April 16, 2006

Flush, working on full house

85 eastern phoebe
86 warbling vireo
87 Louisiana waterthrush
88 golden-crowned kinglet
89 pileated woodpecker

APRIL 16, GRINDSTONE PARK, partly cloudy, 70—My home woods in Columbia are leafing out in spring green, redbuds linger at peak pink-purple, and wildflowers like wild sweet William, rue anemone, blue-eyed Mary, and trillium are out with others on the way. Also out are poison ivy and ticks.

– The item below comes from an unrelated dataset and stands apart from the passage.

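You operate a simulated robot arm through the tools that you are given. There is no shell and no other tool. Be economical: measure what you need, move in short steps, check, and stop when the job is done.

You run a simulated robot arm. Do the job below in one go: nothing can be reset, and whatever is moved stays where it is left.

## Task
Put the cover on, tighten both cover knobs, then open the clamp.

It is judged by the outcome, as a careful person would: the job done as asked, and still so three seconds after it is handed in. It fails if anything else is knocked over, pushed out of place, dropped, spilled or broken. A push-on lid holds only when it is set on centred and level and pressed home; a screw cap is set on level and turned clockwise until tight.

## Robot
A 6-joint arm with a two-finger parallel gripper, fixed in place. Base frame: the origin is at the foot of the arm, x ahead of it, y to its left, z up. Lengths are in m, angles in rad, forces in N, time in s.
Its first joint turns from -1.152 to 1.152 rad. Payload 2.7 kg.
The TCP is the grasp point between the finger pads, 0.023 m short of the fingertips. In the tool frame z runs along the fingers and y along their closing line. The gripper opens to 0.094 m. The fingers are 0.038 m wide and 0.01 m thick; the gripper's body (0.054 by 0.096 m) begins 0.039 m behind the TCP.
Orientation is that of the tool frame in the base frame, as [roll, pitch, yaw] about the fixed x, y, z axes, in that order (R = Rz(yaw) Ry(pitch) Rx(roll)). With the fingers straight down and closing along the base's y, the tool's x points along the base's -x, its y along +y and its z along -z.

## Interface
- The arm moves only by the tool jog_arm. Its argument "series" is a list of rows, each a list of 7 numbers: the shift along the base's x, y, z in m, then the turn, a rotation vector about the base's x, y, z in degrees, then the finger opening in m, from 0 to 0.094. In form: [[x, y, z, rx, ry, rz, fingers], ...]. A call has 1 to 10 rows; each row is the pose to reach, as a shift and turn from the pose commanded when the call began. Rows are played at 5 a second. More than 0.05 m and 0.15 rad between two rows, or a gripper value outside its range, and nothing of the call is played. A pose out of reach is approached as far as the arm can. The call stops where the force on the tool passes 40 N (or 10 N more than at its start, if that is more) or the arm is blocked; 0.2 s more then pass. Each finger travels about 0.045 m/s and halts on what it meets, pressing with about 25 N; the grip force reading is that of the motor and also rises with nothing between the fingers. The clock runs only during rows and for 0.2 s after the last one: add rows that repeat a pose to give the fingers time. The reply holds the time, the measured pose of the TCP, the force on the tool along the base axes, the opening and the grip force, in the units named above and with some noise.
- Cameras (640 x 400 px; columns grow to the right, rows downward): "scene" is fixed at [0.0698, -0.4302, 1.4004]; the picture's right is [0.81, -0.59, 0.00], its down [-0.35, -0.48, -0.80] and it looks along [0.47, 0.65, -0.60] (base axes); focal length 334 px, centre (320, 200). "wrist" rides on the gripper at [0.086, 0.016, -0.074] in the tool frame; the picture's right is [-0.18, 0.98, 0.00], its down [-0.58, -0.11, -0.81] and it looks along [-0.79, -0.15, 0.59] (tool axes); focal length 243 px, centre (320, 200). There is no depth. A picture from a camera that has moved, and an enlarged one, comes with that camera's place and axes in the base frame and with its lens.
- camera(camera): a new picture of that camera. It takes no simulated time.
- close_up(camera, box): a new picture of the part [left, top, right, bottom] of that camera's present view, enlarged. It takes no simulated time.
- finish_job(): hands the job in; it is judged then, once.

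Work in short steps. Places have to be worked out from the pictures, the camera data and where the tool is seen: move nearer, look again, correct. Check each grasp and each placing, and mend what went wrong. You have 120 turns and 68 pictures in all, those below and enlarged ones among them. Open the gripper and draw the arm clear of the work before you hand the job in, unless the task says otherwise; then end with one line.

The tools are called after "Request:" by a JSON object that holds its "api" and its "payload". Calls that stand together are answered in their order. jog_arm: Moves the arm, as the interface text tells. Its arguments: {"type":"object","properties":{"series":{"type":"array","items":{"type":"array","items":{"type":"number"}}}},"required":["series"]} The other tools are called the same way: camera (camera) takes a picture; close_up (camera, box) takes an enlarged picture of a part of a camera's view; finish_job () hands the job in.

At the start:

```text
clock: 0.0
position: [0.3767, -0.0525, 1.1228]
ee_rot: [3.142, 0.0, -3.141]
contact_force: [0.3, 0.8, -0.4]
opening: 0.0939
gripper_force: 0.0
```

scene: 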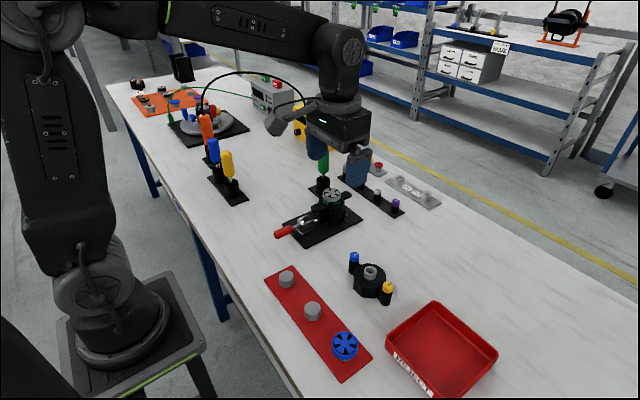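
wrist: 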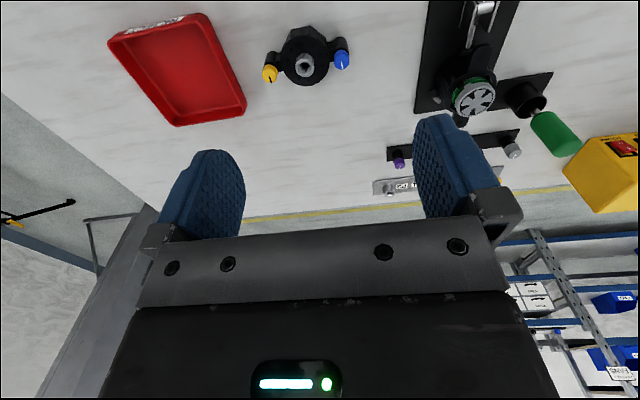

Songbirds are back—for the first time this year I looked at warblers and vireos in the field guide. Familiar year-round birds are now in breeding plumage, the male goldfinch transformed from dull to bright yellow. I can see it's time for some more intensive CD study than I've been doing, because this is the season of Small Birds High Up in Trees, and recognizing songs and calls is key. Good birders find most of their species by voice, not sight. The Grindstone woods are so close to home I actually returned and listened to 10-12 songs before hitting the woods again—no immediate payoff, though.

The day's best moment was the pileated woodpecker. With the ivory-billed woodpecker in the news so much recently, it felt like a minor demigod version of the "Lord God bird" (ivorybill nickname). Over at Eagle Bluffs, I hear reports of cormorants, pelicans, and sandpipers. Today I voted for spring woods and wasn't sorry.